» **Information shown**
_____

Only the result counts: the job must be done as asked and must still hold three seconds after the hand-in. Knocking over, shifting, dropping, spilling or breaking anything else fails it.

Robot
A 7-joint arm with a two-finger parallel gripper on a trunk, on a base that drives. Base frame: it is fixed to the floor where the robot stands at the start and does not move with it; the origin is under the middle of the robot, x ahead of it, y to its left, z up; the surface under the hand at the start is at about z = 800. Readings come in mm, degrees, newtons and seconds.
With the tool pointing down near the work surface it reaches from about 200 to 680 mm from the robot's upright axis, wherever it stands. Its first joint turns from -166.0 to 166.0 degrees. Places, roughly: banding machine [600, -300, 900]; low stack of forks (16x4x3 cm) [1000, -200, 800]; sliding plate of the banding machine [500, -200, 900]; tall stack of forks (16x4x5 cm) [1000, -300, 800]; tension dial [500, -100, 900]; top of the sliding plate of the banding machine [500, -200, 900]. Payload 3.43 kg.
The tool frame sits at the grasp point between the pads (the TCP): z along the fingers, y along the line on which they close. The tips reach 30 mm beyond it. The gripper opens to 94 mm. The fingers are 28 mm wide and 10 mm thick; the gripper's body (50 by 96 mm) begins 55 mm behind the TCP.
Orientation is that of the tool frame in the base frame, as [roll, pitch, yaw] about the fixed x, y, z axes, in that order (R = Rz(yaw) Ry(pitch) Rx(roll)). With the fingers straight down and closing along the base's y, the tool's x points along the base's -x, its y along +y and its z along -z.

_____

» **Document passage**
10/11/2014 | Yazar: Eser Gündüz

Hiçbir çıkar gözetmeksizin yaşıyorlardı. Bizim içine sıçtığımız şeyleri onlar yeni keşfediyorlardı.

Bu dünyadaki tek idealimdi her cisme özgürlük vermek. Ahmaklık işte. Ben kimim ki özgürlük verecektim. Kendini Süpermen mi sanıyorsun? Dur artık olduğun yerde. Koşanları izle,  düşenleri izle, uçanları, ölenleri izle. Onları geç, öldürenleri izle, kıyanları izle, parçalayanları, sömürenleri izle. Bırak çarpsınlar koluna. Sen ilerlediğinde hepsi arkandan bakacak nasıl olsa.

Tanrım, dikkat ettim de ne kadar yalnızım. Benciliyetin doruklarına varmış artık duvarlar ve herkes/her şey ne kadar yüksekteler. Çok şükür kendimi bildim bileli yükseklik korkum var.  
 
Bir gün gelecek ölümü de kusacağım. Her sabah uyandığımda elimdeki kanın nerden geldiğini aramaktan sıkıldım. Acaba bu kan benim değil de, madenlerde ölen insanların mı?
 
Velhasıl kelam benden bir Muhsin Ünlü çıkmaz da, kim bilir belki dahi anlamındaki de bağlacına özgürlük verilmesini sağlarım.
 
Sevdiğim…
 
Aklıma Tezer Özlü ile Ferit Edgü mektuplaşmaları geliyor. Seninle postmodern bir iletişim ağıyla iletişim kurmak postmodern postmodern, kadın kadına, erkek erkeğe ya da her neysek işte. Tuzlu tuzsuz her şeyin ortak olduğu…
 
Hem eğer beni seviyorsan bana kötü davranmaya devam edersin ve ben susarım. Çünkü kutuplarımız aynı seninle. İkimiz de insanız değil mi, toplumun bize nasıl baktığının bir önemi yok. Savaşırız bu yüzden zaman içinde ama fark etmez, ben boynundan öperim.

_____

» **Required task 1**
Provide the original wording of the document passage from "Bir gün gelecek" as far as "özgürlük verilmesini sağlarım.".
» **Required task 2**
Produce the text that comes next in the document passage.

» **Answer 1**
Bir gün gelecek ölümü de kusacağım. Her sabah uyandığımda elimdeki kanın nerden geldiğini aramaktan sıkıldım. Acaba bu kan benim değil de, madenlerde ölen insanların mı?
 
Velhasıl kelam benden bir Muhsin Ünlü çıkmaz da, kim bilir belki dahi anlamındaki de bağlacına özgürlük verilmesini sağlarım.

» **Answer 2**
Seninle diyorum çünkü bunun bir aşk yazısı olmasını istedim. İki tane genç gördüm parkta bir çardağın altında, bankta uyuyorlardı. İki erkek. Yağmur çıldırmış gibi yağıyordu. Gençlerin umurunda mı? Sanırsın dört duvar arasında kömür sobası yanıyor. Ben yanlarına gelince uyandılar. Biraz oturdum onlarla. Huzurluydum. Çünkü hiçbir çıkar gözetmeksizin yaşıyorlardı. Bizim içine sıçtığımız şeyleri onlar yeni keşfediyorlardı. Tıpkı böyle bir şeydi seninle başlayan cümleler. Huzur dolu. 
         
Aşk huzur demek midir hiç bilemedim... Bu gidişle yakında kendimden nefret edeceğim.
 
Her şey güzel olsa bile şaşırıyoruz.  – Neden bu kadar güzel her şey? Biliyor musun bazen seviyorsun bir şeyi ama öylesine.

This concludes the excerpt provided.